The implication for the disposition of patient care resources is clear. Patients at higher risk for preeclampsia could be seen in specialty high-risk clinics with an emphasis on increased monitoring. In situations where tertiary care is more remote, plans could be developed should they need to be transported to centers able to provide the appropriate level of care. Conversely, patients screening at lower ratios may be more appropriately managed as outpatients, or at least in less clinically involved accommodations.

Thadhani et al do note that there were false negative cases in which the sFlt-1/PlGF ratio at admission was <40 but patients nonetheless progressed to preeclampsia with severe features. The majority of these cases had concurrent pre-pregnancy, chronic hypertension. This observation suggests not only the potential for insights into the pathophysiology of the hypertensive diseases in pregnancy but also that the interpretation of the sFlt/PlGF ratio may eventually need to be stratified by preexisting conditions.

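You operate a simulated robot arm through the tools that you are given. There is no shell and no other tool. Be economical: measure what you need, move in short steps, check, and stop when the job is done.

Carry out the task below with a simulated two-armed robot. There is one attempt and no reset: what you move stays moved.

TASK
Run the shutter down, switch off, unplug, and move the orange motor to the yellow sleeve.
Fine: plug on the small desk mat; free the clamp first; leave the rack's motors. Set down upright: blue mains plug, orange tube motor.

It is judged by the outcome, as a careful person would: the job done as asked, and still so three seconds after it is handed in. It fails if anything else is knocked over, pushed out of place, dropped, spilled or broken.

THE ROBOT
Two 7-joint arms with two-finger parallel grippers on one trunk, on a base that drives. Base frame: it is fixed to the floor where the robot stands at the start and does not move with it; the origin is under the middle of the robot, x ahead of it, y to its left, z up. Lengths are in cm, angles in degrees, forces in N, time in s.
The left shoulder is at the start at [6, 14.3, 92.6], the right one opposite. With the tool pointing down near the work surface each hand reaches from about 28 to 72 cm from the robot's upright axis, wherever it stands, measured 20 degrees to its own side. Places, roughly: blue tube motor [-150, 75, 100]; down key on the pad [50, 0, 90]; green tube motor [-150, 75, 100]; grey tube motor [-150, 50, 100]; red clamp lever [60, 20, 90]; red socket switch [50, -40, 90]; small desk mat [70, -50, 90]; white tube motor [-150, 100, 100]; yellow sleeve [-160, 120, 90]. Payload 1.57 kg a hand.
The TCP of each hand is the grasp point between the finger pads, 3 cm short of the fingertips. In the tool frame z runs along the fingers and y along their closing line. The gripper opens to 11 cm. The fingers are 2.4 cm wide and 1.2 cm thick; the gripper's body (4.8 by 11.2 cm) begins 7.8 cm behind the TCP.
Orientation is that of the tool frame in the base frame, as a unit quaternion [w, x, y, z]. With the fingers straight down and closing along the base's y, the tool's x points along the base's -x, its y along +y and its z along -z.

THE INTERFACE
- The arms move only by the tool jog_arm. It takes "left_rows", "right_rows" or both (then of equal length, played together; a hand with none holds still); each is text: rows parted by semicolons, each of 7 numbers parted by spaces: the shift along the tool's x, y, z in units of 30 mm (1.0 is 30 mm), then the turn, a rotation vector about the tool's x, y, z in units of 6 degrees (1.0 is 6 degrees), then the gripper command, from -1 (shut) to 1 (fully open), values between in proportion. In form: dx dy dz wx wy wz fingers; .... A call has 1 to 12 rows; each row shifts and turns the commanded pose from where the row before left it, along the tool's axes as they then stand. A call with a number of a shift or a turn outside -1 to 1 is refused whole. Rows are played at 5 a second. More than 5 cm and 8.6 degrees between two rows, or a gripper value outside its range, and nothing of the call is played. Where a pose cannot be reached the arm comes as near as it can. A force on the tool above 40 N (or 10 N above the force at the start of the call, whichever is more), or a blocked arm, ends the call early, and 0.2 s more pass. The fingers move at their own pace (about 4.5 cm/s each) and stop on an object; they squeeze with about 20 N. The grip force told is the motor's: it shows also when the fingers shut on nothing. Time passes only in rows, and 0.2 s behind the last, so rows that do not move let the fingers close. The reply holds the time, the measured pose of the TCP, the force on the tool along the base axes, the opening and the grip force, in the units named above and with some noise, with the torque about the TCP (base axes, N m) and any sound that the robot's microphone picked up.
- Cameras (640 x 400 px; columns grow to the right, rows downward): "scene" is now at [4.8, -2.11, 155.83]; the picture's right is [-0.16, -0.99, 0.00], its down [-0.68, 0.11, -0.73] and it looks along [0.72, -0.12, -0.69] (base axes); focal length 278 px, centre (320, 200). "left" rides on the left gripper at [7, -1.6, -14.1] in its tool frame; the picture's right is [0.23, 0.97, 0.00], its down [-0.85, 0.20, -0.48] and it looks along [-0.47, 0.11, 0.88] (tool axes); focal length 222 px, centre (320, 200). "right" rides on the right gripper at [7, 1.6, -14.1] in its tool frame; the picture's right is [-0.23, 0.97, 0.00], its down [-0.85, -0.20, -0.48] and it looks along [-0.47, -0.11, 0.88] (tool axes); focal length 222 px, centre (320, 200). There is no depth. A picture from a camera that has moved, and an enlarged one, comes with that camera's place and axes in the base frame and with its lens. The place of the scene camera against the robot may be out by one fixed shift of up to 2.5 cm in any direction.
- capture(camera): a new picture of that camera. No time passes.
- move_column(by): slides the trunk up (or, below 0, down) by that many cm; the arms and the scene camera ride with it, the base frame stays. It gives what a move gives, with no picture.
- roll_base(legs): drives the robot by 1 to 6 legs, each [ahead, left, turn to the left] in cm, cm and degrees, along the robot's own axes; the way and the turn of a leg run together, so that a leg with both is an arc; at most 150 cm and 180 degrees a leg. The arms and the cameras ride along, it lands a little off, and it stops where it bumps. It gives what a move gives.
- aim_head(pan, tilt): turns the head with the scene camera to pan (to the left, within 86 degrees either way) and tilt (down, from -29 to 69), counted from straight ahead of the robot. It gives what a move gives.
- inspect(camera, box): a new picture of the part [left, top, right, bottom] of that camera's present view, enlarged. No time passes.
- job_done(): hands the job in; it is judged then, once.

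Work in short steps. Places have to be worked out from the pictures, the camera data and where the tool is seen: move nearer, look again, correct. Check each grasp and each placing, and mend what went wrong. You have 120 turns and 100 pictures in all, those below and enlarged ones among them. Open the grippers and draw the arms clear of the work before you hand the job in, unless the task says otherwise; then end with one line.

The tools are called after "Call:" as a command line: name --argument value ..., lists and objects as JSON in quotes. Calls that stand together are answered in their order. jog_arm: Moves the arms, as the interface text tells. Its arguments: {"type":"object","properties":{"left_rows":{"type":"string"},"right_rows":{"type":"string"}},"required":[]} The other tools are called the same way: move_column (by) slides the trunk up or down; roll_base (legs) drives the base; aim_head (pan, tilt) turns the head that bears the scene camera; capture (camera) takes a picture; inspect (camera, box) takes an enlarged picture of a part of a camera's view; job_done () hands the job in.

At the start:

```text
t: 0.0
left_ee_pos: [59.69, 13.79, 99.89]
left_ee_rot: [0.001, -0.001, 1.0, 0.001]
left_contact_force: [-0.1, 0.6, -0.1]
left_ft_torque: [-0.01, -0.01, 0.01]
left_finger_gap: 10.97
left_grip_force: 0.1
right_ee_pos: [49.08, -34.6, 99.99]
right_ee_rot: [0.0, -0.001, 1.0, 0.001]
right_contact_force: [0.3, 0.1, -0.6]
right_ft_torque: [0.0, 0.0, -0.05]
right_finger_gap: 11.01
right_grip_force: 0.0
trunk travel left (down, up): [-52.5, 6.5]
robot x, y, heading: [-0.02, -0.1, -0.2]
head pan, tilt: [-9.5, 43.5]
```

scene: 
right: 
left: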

The final implications for the observations of this study are perhaps the most tantalizing. If there is a causal relation between the level of the sFlt-1/PlGF ratio and the morbidity of preeclampsia with severe features, then lowering the circulating concentration of sFlt-1 would ameliorate not only the morbidity but also the risk of preeclampsia. Work with plasma phoresies has suggested that this might be possible, albeit via a clinical intervention demanding more intensive resources. The potential for a targeted pharmacologic moderation of sFlt-1 levels would hold great promise in that those identified as at increased risk could be offered an intervention widely available to all.